* _PROVIDED PASSAGE_:
On Friday, every single one of them got the same boilerplate email from Mary Sprowls of the Presidential Personnel Office: "On behalf of President Donald J Trump, I am writing to inform you that your position as a member of the National Science Board is terminated, effective immediately. Thank you for your service."

....The NSF funds the basic science behind MRIs. Cellphones. LASIK eye surgery. GPS. The internet itself. The Antarctic research stations. The deep-space telescopes. The research vessels mapping the ocean floor. Every breakthrough that made America the world's leader in science for the better part of a century traces back through grants this agency made and this board approved.

The board chair, Victor McCrary, was actively advising Congress on Trump's proposed 55% cut to NSF's budget. The board was helping fight back. So Trump fired the board.

....Keivan Stassun, a physicist at Vanderbilt, said NSF's leadership had already stopped responding to board oversight requests months ago. "We would ask them, 'Are you following board governance directives?' And their answer would be, in effect, 'We don't listen to you anymore.'"

Now there's no board to answer to.

* _COLLECTED MATERIAL_:
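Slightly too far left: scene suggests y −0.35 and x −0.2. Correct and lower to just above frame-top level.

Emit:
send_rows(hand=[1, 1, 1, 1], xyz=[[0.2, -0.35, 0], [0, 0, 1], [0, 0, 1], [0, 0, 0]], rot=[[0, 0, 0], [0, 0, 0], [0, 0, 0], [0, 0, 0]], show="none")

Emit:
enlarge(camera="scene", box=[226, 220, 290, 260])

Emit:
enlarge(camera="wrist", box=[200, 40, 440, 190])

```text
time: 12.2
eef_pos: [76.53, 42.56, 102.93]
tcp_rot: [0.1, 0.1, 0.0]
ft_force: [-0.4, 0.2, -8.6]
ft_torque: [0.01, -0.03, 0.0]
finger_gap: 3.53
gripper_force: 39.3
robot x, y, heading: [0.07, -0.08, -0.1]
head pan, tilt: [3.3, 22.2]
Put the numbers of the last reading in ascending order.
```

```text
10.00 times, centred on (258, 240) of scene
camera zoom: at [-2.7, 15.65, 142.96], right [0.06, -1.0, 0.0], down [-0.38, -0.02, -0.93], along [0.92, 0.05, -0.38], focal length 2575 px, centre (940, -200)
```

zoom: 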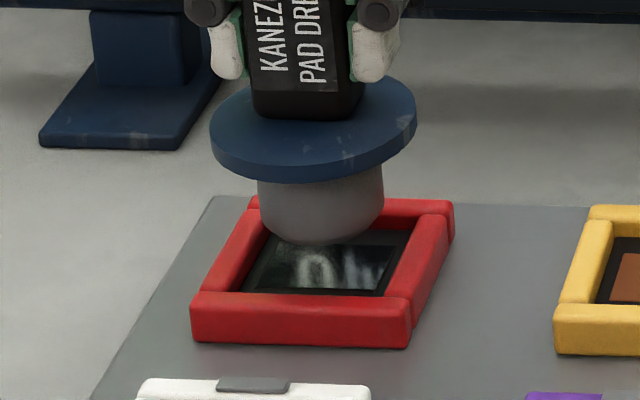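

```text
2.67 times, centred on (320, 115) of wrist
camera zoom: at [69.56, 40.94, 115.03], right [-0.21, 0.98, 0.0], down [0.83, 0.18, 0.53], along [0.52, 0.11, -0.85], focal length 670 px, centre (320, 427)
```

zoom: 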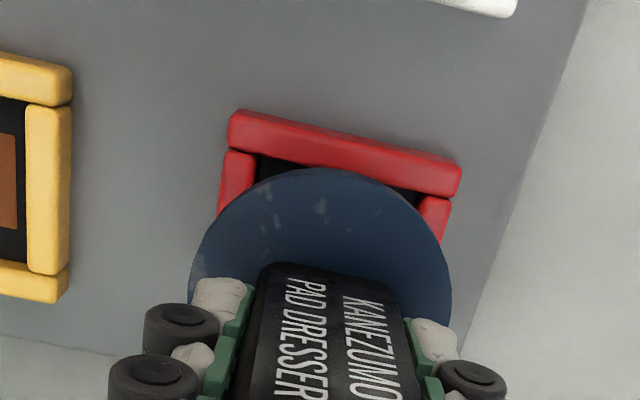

* _AIM_: Retype the section of the provided passage that opens with "On Friday, every" and closes with "fired the board.".

* _EXPECTED ANSWER_:
On Friday, every single one of them got the same boilerplate email from Mary Sprowls of the Presidential Personnel Office: "On behalf of President Donald J Trump, I am writing to inform you that your position as a member of the National Science Board is terminated, effective immediately. Thank you for your service."

....The NSF funds the basic science behind MRIs. Cellphones. LASIK eye surgery. GPS. The internet itself. The Antarctic research stations. The deep-space telescopes. The research vessels mapping the ocean floor. Every breakthrough that made America the world's leader in science for the better part of a century traces back through grants this agency made and this board approved.

The board chair, Victor McCrary, was actively advising Congress on Trump's proposed 55% cut to NSF's budget. The board was helping fight back. So Trump fired the board.